-- Start of DATASET ROWS --

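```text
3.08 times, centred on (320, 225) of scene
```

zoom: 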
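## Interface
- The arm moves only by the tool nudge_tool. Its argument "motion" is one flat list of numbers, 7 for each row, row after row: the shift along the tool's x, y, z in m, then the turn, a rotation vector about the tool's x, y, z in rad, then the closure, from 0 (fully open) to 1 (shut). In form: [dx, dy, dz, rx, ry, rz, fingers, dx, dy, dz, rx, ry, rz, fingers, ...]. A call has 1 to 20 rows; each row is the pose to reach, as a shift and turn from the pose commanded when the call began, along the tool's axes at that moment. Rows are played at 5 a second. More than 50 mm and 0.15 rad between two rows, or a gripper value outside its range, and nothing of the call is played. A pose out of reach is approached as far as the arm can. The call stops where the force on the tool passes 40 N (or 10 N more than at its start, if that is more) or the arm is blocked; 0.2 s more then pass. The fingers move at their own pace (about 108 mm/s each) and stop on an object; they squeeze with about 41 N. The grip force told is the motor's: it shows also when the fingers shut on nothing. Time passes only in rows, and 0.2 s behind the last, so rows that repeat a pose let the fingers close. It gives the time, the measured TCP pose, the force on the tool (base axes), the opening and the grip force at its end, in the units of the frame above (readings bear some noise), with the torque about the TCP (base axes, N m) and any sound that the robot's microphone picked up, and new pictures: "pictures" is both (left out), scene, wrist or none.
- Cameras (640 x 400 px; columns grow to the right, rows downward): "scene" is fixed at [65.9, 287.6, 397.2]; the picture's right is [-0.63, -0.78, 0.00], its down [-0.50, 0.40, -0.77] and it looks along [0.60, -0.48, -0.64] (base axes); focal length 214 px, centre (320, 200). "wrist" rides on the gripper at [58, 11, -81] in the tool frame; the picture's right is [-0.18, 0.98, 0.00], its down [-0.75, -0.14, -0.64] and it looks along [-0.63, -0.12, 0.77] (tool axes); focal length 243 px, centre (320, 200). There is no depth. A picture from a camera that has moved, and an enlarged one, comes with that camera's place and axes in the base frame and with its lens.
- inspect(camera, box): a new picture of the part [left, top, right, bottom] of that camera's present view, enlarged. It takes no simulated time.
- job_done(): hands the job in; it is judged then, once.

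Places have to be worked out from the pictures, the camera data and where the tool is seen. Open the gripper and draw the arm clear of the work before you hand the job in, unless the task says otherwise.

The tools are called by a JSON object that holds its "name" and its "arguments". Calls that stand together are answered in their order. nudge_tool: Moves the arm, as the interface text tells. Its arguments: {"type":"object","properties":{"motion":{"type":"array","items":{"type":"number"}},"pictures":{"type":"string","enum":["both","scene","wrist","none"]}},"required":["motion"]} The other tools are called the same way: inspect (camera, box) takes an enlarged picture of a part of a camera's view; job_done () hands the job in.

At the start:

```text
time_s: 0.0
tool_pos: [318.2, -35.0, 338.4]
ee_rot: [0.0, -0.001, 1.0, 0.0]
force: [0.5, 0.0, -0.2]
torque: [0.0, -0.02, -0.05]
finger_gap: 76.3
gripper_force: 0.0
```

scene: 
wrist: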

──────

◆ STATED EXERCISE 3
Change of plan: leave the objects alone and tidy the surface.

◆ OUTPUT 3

-- End of DATASET ROWS --

◆ STATED EXERCISE 1
Give the stretch of the extract provided that starts with "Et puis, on" and ends with "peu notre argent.", unchanged.
◆ STATED EXERCISE 2
From the entries above, extract only the lines running from the one containing "- inspect(camera, box): a" through the one containing "Places have to", inclusive.

-- Start of EXTRACT PROVIDED --

Lyon-Turin : Le tunnel qui est une impasse
Actualités du droit - Gilles Devers, 3/12/2012
Le tunnel Lyon-Turin est un gouffre financier, reposant sur des conceptions décalées de l’économie et sa rentabilité est plus qu’aléatoire. Mais problème : tous nos petits élus locaux en rêvent… Il va donc falloir les calmer.
La Cour des comptes est célèbre pour ses rapports qui, venant après coup, dressent les bilans accablants de politiques publiques qui, à l’origine, étaient très présentables. Avec le tunnel Lyon-Turin, le jeu est inversé car c’est avant même l’engagement du projet que la Cour des comptes tire la sonnette d’alarme, par un référé du 5 novembre 2012. Avec pour titre : « Des coûts qui augmentent, des estimations de trafic excessivement optimistes et des financements incertains ».
Le Gouvernement a décidé de passer outre, et les élus locaux sont tout excités pour défendre leur petit joujou. François Hollande et Mario Monti seront à Lyon aujourd’hui pour signer le beau projet. Notre-Dame-des-Landes prend ses quartiers à Lyon, … Un projet grandiloquent et hors d’époque, décalé des réalités économiques… genre la gloire des grands travaux publics alors qu’il s’agit de structurer les réseaux d’entreprises… Mais avec cette petite différence que le premier manifestant est la Cour des Comptes. C’est assez peu courant et ça devrait aider nos élus locaux à réfléchir. Hélas…
Sur le papier, ce tunnel a toutes les vertus : rapprocher Lyon de l’Italie (Ca, ça m’intéresse beaucoup), doper l’économie et limiter le transport routier. Alors de quoi se plaindre ? De ce que cette présentation est une illusion.
D’abord, il faut situer l’affaire. Même si on aime bien Lyon et Turin, question business, ce n’est quand même pas Paris et Londres. C’est un plus pour l’économie régionale, en Rhône-Alpes et dans le Piémont, mais pour les grands flux économiques, on est hors sujet. Les opposants ont fait des calculs qui parlent : le Lyon-Turin est 2 fois plus cher que le tunnel sous la Manche, pour un trafic 5 fois moins important.
Et puis, on ne part pas de rien. Il existe déjà des voies ferrées et des tunnels, via la Suisse, une voie ferrée qui utilise le tunnel du Mont-Cenis et qui pourrait être renforcée et une autoroute peu fréquentée. Ce d’autant plus qu’avec l’évolution économique, la saturation annoncée n’est plus en vue. C’est ce que dit ce manifestant gaucho-écolo qu’est la Cour des Comptes.
La Cour des Comptes a d’abord constaté un gonflement spectaculaire des coûts prévisionnels. En 2002, on était à 12 milliards d’euros, et pour 2012, la direction générale du trésor a avoué un chiffre porté à 26,1 milliards. Motifs ? Le renforcement des règles de sécurité et un changement de tracé. Ces chiffres n’ont pas trop convaincu la Cour, qui a estimé que la certification par un tiers extérieur de ces coûts « était devenue indispensable ». Ça nous intéresse, car c’est un peu notre argent.

-- End of EXTRACT PROVIDED --

◆ OUTPUT 1
Et puis, on ne part pas de rien. Il existe déjà des voies ferrées et des tunnels, via la Suisse, une voie ferrée qui utilise le tunnel du Mont-Cenis et qui pourrait être renforcée et une autoroute peu fréquentée. Ce d’autant plus qu’avec l’évolution économique, la saturation annoncée n’est plus en vue. C’est ce que dit ce manifestant gaucho-écolo qu’est la Cour des Comptes.
La Cour des Comptes a d’abord constaté un gonflement spectaculaire des coûts prévisionnels. En 2002, on était à 12 milliards d’euros, et pour 2012, la direction générale du trésor a avoué un chiffre porté à 26,1 milliards. Motifs ? Le renforcement des règles de sécurité et un changement de tracé. Ces chiffres n’ont pas trop convaincu la Cour, qui a estimé que la certification par un tiers extérieur de ces coûts « était devenue indispensable ». Ça nous intéresse, car c’est un peu notre argent.

◆ OUTPUT 2
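- inspect(camera, box): a new picture of the part [left, top, right, bottom] of that camera's present view, enlarged. It takes no simulated time.
- job_done(): hands the job in; it is judged then, once.

Places have to be worked out from the pictures, the camera data and where the tool is seen. Open the gripper and draw the arm clear of the work before you hand the job in, unless the task says otherwise.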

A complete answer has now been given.